====== Collected data ======
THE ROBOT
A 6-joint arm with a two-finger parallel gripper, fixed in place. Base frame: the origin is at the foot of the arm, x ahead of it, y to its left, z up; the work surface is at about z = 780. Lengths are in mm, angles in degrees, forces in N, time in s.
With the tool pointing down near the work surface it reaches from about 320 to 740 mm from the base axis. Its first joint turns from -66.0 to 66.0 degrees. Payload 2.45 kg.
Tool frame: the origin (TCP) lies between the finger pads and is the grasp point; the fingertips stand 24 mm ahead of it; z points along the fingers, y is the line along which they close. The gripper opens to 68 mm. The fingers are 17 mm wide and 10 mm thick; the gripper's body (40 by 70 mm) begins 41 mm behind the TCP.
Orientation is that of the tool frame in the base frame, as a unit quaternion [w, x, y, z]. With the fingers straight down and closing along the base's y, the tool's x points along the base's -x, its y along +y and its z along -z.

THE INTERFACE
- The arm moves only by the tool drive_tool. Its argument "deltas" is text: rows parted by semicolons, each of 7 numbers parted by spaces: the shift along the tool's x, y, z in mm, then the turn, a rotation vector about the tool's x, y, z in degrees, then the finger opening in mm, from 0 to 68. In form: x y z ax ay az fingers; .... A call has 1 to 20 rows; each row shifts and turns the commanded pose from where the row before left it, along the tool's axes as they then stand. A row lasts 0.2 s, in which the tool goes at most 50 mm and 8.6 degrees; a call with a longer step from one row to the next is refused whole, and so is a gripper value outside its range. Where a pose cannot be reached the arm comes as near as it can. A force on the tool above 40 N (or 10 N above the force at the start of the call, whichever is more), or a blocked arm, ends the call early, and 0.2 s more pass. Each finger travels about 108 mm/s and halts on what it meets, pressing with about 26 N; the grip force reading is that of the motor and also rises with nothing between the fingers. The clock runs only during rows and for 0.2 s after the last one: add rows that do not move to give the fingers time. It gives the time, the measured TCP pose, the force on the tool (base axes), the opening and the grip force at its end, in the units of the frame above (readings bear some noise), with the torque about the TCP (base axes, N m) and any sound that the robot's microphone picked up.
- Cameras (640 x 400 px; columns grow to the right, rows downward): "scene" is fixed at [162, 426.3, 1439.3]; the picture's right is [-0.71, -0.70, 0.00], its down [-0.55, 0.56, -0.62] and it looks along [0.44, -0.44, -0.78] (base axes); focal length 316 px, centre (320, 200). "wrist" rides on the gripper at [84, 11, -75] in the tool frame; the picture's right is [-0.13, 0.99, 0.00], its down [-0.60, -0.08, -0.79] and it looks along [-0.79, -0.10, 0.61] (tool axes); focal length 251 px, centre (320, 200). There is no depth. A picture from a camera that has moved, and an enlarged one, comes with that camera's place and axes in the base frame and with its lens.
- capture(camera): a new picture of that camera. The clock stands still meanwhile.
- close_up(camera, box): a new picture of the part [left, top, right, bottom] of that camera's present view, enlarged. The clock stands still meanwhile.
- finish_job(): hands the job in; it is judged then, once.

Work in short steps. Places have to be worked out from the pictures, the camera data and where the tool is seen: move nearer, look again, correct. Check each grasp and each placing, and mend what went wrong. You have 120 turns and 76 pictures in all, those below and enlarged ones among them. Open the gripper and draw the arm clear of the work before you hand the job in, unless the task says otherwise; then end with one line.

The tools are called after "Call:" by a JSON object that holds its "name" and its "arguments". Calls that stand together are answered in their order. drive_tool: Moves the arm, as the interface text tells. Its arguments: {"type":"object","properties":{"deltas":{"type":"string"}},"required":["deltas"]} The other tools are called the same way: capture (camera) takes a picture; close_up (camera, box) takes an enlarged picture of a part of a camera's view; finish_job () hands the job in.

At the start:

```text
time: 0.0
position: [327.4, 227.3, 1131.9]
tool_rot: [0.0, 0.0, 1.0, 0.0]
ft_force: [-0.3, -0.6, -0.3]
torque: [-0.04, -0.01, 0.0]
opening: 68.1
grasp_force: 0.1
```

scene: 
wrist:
======
• **Work to complete**
Please output the complete data exactly.

• **Result of this exercise**
THE ROBOT
A 6-joint arm with a two-finger parallel gripper, fixed in place. Base frame: the origin is at the foot of the arm, x ahead of it, y to its left, z up; the work surface is at about z = 780. Lengths are in mm, angles in degrees, forces in N, time in s.
With the tool pointing down near the work surface it reaches from about 320 to 740 mm from the base axis. Its first joint turns from -66.0 to 66.0 degrees. Payload 2.45 kg.
Tool frame: the origin (TCP) lies between the finger pads and is the grasp point; the fingertips stand 24 mm ahead of it; z points along the fingers, y is the line along which they close. The gripper opens to 68 mm. The fingers are 17 mm wide and 10 mm thick; the gripper's body (40 by 70 mm) begins 41 mm behind the TCP.
Orientation is that of the tool frame in the base frame, as a unit quaternion [w, x, y, z]. With the fingers straight down and closing along the base's y, the tool's x points along the base's -x, its y along +y and its z along -z.

THE INTERFACE
- The arm moves only by the tool drive_tool. Its argument "deltas" is text: rows parted by semicolons, each of 7 numbers parted by spaces: the shift along the tool's x, y, z in mm, then the turn, a rotation vector about the tool's x, y, z in degrees, then the finger opening in mm, from 0 to 68. In form: x y z ax ay az fingers; .... A call has 1 to 20 rows; each row shifts and turns the commanded pose from where the row before left it, along the tool's axes as they then stand. A row lasts 0.2 s, in which the tool goes at most 50 mm and 8.6 degrees; a call with a longer step from one row to the next is refused whole, and so is a gripper value outside its range. Where a pose cannot be reached the arm comes as near as it can. A force on the tool above 40 N (or 10 N above the force at the start of the call, whichever is more), or a blocked arm, ends the call early, and 0.2 s more pass. Each finger travels about 108 mm/s and halts on what it meets, pressing with about 26 N; the grip force reading is that of the motor and also rises with nothing between the fingers. The clock runs only during rows and for 0.2 s after the last one: add rows that do not move to give the fingers time. It gives the time, the measured TCP pose, the force on the tool (base axes), the opening and the grip force at its end, in the units of the frame above (readings bear some noise), with the torque about the TCP (base axes, N m) and any sound that the robot's microphone picked up.
- Cameras (640 x 400 px; columns grow to the right, rows downward): "scene" is fixed at [162, 426.3, 1439.3]; the picture's right is [-0.71, -0.70, 0.00], its down [-0.55, 0.56, -0.62] and it looks along [0.44, -0.44, -0.78] (base axes); focal length 316 px, centre (320, 200). "wrist" rides on the gripper at [84, 11, -75] in the tool frame; the picture's right is [-0.13, 0.99, 0.00], its down [-0.60, -0.08, -0.79] and it looks along [-0.79, -0.10, 0.61] (tool axes); focal length 251 px, centre (320, 200). There is no depth. A picture from a camera that has moved, and an enlarged one, comes with that camera's place and axes in the base frame and with its lens.
- capture(camera): a new picture of that camera. The clock stands still meanwhile.
- close_up(camera, box): a new picture of the part [left, top, right, bottom] of that camera's present view, enlarged. The clock stands still meanwhile.
- finish_job(): hands the job in; it is judged then, once.

Work in short steps. Places have to be worked out from the pictures, the camera data and where the tool is seen: move nearer, look again, correct. Check each grasp and each placing, and mend what went wrong. You have 120 turns and 76 pictures in all, those below and enlarged ones among them. Open the gripper and draw the arm clear of the work before you hand the job in, unless the task says otherwise; then end with one line.

The tools are called after "Call:" by a JSON object that holds its "name" and its "arguments". Calls that stand together are answered in their order. drive_tool: Moves the arm, as the interface text tells. Its arguments: {"type":"object","properties":{"deltas":{"type":"string"}},"required":["deltas"]} The other tools are called the same way: capture (camera) takes a picture; close_up (camera, box) takes an enlarged picture of a part of a camera's view; finish_job () hands the job in.

At the start:

```text
time: 0.0
position: [327.4, 227.3, 1131.9]
tool_rot: [0.0, 0.0, 1.0, 0.0]
ft_force: [-0.3, -0.6, -0.3]
torque: [-0.04, -0.01, 0.0]
opening: 68.1
grasp_force: 0.1
```

scene: 
wrist:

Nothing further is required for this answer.